There are many different stores now selling EPUB ebooks. We have a list on the Buy EPUB ebooks resource page, or use our site’s search bar, where we’ve included all the top online stores.

Here at epubBooks we also provide plenty of EPUB classics for free download, which you can access by selecting the ‘Free’ price option on the search pages.

Borrowing from your Local Library

For more information on how to get Library EPUB books, checkout our Blog post; Library Books & eReaders

Pros and Cons of the Sony Reader Touch Edition

Pros

  • Enhanced user interface, making full use of the touch screen.
  • Built-in British/American dictionary.
  • Annotations/Memo/Handwriting/Drawing functionality.
  • 5 font sizes and full page zoom function; including on PDF’s and images.
  • Accelerated forward/backward page turns (over 3 pages per second).
  • Comes with a soft-cover pouch instead of the heavy hard-cover, thus reducing weight.

Cons

  • Screen background is a little darker than on the PRS-505.
  • Touch screen makes the display slightly shiny.
  • Now feels like you’re reading through the screen rather than with the text on it; due to the addition of touch surface.
  • Needs a firm press of the finger for the touch to work (no problems when using stylus).
  • Only comes with a soft-cover pouch, so less protection.
  • No Wireless or Wi-Fi.

Conclusion

One of the strongest assets of a dedicated ebook reader, is the paper-like displays and long battery life that give an amazing reading experience. With the new Touch Edition, Sony has certainly added to that experience.

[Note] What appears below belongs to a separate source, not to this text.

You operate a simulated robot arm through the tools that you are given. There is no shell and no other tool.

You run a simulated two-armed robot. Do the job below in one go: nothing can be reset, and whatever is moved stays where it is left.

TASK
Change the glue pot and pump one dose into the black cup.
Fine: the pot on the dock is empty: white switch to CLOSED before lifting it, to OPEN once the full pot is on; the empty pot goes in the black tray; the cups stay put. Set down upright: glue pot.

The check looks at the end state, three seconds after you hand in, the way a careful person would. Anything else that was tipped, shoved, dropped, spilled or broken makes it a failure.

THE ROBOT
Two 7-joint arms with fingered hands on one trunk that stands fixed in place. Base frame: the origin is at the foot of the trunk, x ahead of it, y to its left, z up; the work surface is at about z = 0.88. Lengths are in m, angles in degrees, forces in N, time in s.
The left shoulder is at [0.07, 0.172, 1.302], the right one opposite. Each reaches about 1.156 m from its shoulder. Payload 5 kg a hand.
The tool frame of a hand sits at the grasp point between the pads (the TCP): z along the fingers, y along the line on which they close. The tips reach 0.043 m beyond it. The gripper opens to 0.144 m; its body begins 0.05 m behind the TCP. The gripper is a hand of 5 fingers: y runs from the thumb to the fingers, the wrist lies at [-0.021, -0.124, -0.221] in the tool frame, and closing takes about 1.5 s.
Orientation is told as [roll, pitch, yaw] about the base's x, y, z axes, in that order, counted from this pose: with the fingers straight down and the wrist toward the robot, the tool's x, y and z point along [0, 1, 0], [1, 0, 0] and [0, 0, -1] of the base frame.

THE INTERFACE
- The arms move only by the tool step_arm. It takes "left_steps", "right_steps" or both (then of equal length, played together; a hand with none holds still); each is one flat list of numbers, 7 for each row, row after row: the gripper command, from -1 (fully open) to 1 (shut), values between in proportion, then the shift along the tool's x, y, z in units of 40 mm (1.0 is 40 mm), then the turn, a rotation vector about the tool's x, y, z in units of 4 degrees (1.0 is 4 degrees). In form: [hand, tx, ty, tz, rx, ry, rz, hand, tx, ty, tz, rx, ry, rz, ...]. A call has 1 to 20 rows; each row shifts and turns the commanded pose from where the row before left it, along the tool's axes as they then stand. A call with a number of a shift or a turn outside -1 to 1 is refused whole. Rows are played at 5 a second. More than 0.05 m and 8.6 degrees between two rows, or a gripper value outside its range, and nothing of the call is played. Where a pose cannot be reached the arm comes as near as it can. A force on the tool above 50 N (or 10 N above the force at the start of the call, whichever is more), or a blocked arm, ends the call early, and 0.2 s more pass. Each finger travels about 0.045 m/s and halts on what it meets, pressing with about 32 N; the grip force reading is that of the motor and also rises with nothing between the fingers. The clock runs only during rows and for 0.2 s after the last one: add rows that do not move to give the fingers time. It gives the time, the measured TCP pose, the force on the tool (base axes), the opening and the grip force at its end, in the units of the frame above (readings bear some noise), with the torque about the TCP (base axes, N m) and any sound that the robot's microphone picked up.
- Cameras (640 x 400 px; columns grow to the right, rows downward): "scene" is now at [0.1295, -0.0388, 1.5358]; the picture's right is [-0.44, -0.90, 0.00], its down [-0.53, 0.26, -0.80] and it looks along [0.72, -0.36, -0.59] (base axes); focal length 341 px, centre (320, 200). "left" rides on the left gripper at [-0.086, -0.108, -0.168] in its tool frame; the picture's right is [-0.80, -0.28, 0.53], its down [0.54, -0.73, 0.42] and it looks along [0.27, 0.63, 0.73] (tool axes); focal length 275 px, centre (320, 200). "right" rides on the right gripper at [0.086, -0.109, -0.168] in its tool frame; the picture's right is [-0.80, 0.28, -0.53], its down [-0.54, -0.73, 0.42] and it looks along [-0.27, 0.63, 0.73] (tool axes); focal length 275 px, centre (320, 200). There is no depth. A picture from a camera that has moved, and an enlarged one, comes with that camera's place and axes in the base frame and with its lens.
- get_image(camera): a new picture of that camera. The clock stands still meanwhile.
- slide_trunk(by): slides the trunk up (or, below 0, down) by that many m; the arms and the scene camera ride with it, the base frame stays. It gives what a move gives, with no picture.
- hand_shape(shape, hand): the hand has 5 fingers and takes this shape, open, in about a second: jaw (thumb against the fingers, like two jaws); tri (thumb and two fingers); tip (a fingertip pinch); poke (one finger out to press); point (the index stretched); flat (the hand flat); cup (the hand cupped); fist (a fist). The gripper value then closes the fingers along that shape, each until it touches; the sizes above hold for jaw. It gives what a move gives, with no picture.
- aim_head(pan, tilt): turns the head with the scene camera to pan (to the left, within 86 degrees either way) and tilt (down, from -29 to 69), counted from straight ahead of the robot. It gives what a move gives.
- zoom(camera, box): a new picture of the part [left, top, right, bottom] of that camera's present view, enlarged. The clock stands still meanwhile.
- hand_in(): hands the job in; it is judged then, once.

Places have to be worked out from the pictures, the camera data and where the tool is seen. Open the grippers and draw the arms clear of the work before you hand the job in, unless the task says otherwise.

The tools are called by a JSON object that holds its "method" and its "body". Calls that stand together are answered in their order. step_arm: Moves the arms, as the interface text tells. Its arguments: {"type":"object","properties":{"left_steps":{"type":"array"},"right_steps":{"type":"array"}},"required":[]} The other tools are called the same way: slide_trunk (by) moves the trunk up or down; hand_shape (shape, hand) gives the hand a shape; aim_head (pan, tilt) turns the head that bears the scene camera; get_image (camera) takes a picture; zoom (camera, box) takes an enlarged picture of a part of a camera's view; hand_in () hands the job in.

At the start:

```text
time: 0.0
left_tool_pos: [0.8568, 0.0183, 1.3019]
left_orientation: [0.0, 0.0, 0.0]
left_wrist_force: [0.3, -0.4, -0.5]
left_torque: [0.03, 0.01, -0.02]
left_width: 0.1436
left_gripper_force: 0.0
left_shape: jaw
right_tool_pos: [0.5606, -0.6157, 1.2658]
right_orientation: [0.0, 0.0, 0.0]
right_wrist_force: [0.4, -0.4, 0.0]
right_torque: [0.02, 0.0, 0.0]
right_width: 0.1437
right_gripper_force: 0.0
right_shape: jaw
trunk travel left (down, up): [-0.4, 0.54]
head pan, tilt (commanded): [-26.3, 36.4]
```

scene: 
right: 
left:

Annotations and the built-in dictionary are fantastic additions and if Sony can make it possible to add other dictionaries, such as translators, then this reader could be the first step in allowing students to realistically use a dedicated reader for study purposes.

With the Touch Edition, Sony has given us one of the best designed readers on the market and with the touch screen marrying perfectly with the new user interface, we have a couple features which really make this one of the most desirable ebook readers around, and should be a serious contender if you’re looking to upgrade or be buying an eReader for the first time.